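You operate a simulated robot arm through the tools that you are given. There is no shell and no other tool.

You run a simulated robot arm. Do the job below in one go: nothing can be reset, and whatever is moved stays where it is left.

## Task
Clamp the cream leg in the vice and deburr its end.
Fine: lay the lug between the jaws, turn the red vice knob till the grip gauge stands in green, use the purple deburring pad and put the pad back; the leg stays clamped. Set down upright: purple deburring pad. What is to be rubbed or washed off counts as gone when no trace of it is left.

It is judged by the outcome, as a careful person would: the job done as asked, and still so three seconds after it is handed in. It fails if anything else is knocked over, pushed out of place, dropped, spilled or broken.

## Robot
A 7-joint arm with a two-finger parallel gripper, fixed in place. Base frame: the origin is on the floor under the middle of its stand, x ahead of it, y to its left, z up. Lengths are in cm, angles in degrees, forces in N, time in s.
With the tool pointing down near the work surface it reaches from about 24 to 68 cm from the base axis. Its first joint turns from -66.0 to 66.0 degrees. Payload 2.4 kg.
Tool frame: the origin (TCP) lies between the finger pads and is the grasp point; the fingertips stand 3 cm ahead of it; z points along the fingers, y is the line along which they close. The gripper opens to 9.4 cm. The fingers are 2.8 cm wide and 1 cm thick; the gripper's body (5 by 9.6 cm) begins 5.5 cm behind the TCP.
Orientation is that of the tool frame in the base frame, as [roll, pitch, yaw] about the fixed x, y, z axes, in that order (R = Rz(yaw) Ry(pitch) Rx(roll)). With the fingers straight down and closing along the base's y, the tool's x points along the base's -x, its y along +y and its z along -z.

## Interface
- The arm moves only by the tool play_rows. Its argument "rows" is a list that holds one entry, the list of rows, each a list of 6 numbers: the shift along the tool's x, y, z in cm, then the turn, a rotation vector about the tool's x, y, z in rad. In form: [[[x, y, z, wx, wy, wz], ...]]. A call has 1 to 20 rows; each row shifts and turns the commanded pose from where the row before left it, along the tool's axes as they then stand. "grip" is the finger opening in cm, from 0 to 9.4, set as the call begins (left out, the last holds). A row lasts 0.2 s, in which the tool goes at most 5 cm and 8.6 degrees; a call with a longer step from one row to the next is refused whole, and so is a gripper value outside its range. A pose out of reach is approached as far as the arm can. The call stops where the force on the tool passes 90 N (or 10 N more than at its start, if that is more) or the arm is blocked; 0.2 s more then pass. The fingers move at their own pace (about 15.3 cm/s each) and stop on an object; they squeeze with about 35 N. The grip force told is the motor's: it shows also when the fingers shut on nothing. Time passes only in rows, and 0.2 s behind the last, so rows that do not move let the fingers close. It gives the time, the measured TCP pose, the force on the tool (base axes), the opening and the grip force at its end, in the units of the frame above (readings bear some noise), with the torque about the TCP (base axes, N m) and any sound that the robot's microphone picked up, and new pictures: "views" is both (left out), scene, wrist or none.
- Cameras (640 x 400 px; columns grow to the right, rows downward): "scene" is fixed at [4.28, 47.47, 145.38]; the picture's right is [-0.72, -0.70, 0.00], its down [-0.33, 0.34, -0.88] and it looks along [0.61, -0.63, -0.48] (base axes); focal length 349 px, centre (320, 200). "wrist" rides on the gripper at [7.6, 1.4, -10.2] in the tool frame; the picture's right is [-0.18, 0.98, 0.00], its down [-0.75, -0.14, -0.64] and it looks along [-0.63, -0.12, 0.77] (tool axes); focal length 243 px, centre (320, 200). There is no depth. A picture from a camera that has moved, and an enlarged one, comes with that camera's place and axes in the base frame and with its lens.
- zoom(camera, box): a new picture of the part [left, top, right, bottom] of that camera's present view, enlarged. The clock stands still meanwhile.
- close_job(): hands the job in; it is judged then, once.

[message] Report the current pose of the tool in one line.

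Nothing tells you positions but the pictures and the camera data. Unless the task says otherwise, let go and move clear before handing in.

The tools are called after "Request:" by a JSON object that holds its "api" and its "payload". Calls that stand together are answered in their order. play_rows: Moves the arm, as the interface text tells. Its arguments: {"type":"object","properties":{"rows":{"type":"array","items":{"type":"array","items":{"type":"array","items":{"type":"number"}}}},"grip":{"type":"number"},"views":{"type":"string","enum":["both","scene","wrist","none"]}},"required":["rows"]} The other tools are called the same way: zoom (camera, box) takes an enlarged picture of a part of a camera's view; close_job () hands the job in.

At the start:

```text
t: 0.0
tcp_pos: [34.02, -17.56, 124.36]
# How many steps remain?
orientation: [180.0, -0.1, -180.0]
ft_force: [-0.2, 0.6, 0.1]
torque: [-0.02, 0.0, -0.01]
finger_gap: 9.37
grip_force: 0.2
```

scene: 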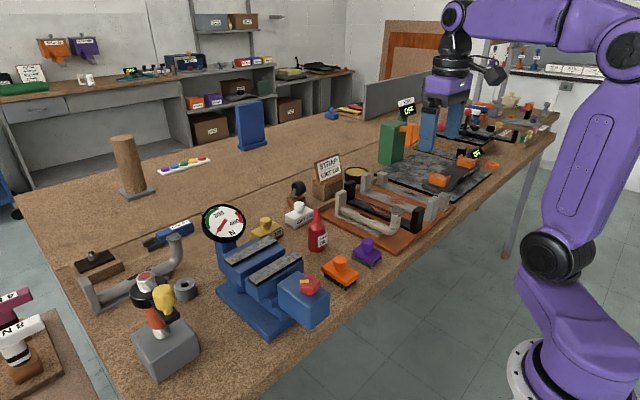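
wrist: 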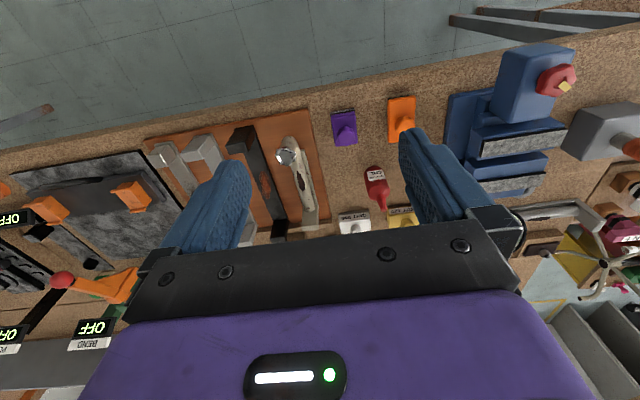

++++

### JOBS
**1)** Cite the supplied passage exactly. Begin with "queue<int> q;" and finish with "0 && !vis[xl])".
**2)** Pick up the supplied passage at the point where it stops and go on.

### SUPPLIED PASSAGE
++++

BFS POJ 3278 Catch That Cow

题目传送门

/*
    BFS简单题：考虑x-1，x+1，x*2三种情况，bfs队列练练手
*/
#include <cstdio>
#include <iostream>
#include <algorithm>
#include <map>
#include <queue>
#include <set>
#include <cmath>
#include <cstring>
using namespace std;

const int MAXN = 1e6 + 10;
const int INF = 0x3f3f3f3f;
int n, m;
int d[MAXN];
bool vis[MAXN];

void BFS(void)
{
    memset (vis, 0, sizeof (vis));
    for (int i=0; i<=1e6; ++i)  d[MAXN] = 0;

    queue<int> q;
    q.push (n); d[n] = 0;   vis[n] = true;

    while (!q.empty ())
    {
        int x = q.front (); q.pop ();
        if (x == m) break;

        int xl = x - 1; int xr = x + 1; int x2 = x * 2;

        if (xl >= 0 && !vis[xl])
        {
            q.push (xl);    d[xl] = d[x] + 1;
            vis[xl] = true;
        }
        if (xr <= 1e6 && !vis[xr])

++++

### EXERCISE RESULTS
**1)**
queue<int> q;
    q.push (n); d[n] = 0;   vis[n] = true;

    while (!q.empty ())
    {
        int x = q.front (); q.pop ();
        if (x == m) break;

        int xl = x - 1; int xr = x + 1; int x2 = x * 2;

        if (xl >= 0 && !vis[xl])

**2)**
        {
            q.push (xr);    d[xr] = d[x] + 1;
            vis[xr] = true;
        }
        if (x2 <= 1e6 && !vis[x2])
        {
            q.push (x2);    d[x2] = d[x] + 1;
            vis[x2] = true;
        }
    }

}

int main(void)      //POJ 3278 Catch That Cow
{
    //freopen ("POJ_3278.in", "r", stdin);

    while (scanf ("%d%d", &n, &m) == 2)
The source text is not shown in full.